=== Extract ===

Installing a bluebird house


By Melody Bell Wilkes
A Walk in the Woods
It’s always a pleasure to drive on a country road and spot a pair of bluebirds flying through the pasture or see them perched on a high wire. Male bluebirds grace nature’s palette with royal blue plumage and a rusty red breast standing out in contrast to the greens and browns of their surroundings.
Females are duller in color yet still have tinges of blue on their tail and the young sport a speckled gray breast. 

Over the years, finding suitable nesting sites for bluebirds has gotten harder. Bluebirds are cavity nesters and seek old trees for holes to build their nest of woven grasses and pine needles. Our landscape has changed and old trees have been cut down, land has been cleared for housing and other developments. Competition for available natural nest cavities is high as bluebirds must compete with other cavity nesters such as House sparrows and European starlings that are more aggressive and typically out-compete the timid bluebird. 

Although the bluebird population has decreased overall in its range, we can help bluebirds by providing houses designed to their specifications and help eliminate the threat of predators and competitors. 

To start your bluebird house, follow these simple guidelines and enjoy the possibility of two broods this nesting season. Bluebirds start building their nests in March and April so timing is important when installing your house. 

• There are many designs available but if you would like to make your own, these are recommended standards used by the North American Bluebird Society. Eastern bluebird houses should have a round hole of 1 ½” without a perch (sparrows and wrens are attracted to perches). If the diameter of the hole is any larger, then other birds will occupy the space. The nest box depth should be at least seven inches from the bottom of the hole to the bottom of the box. The floor size should be at least four inches by four inches with drainage holes and recessed ¼ inch to prevent the floor from absorbing water.  To provide shade, have a roof overhang of three inches. Ventilate with holes at the top of each sideboard with ¼ or ½ inch holes. The house should be well ventilated, watertight, have drainage holes and easy to clean.

=== Collected material ===

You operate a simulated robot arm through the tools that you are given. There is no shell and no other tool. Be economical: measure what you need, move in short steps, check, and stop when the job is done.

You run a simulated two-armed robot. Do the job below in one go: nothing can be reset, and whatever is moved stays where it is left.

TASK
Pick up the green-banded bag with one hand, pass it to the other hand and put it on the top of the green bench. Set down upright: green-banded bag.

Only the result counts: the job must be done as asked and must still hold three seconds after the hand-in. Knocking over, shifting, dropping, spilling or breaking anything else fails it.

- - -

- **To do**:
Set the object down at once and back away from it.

===

- **To do**:
1. Provide the original wording of the extract from "By Melody Bell" as far as "of their surroundings.".
2. Continue the extract that opens with "Installing a bluebird".

- **Task-by-task answers**:
1.
By Melody Bell Wilkes
A Walk in the Woods
It’s always a pleasure to drive on a country road and spot a pair of bluebirds flying through the pasture or see them perched on a high wire. Male bluebirds grace nature’s palette with royal blue plumage and a rusty red breast standing out in contrast to the greens and browns of their surroundings.

2.
• The best materials for construction are 5/8 inch or ¾ inch exterior grade plywood or cedar.  Do not use treated lumber because of its toxic content. A light color of exterior non-leaded paint or stain can be used. Avoid painting the inside of the box or the inside of the entrance hole. 

• Mount your bluebird house on a smooth round pipe. Coating the pole with grease can help reduce predators.  Hardware cloth placed under the box can reduce snake predation. Avoid mounting the box on a fence or trees since raccoons are known to walk fence lines and find the box. 

• Placement is important for a successful bluebird house since these birds are territorial. Open rural country where the box overlooks a field or pasture is best. There should be brush and scattered trees nearby for perching. Position the entrance hole away from prevailing winds and approximately five feet above the ground. 

• If you are establishing more than one bluebird house, make sure there is at least 125 to 150 yards in between boxes so bluebird territories don’t overlap.

• Bluebirds lay four to five light blue eggs and their incubation time is 12 to 14 days.  Nestlings remain in the nest 18 to 21 days before they fledge.
Refrain from opening the box to observe the young since this will increase their chances of leaving the nest before they are ready. As soon as the birds have fledged, remove the bluebird nests or nests of other birds. Keep it clean for the next use. 

• Baby bird season is near. If by chance you find an injured or orphaned bluebird, or any wild animal, please contact your local wildlife rehabilitator that has been trained to deal with wildlife issues. For a list of wildlife rehabilitators in your area, please call Animal Rehabilitators of the Carolinas (ARC) Hotline phone number at 704-552-2329.

Putting up a bluebird house is a great community wildlife project for neighborhoods, schools, scouts,  4-H groups and parks.  In 2008, a 4-H Wildlife Class led by A Walk in the Woods, environmental education company, established two bluebird houses at Camp T. N. Spencer.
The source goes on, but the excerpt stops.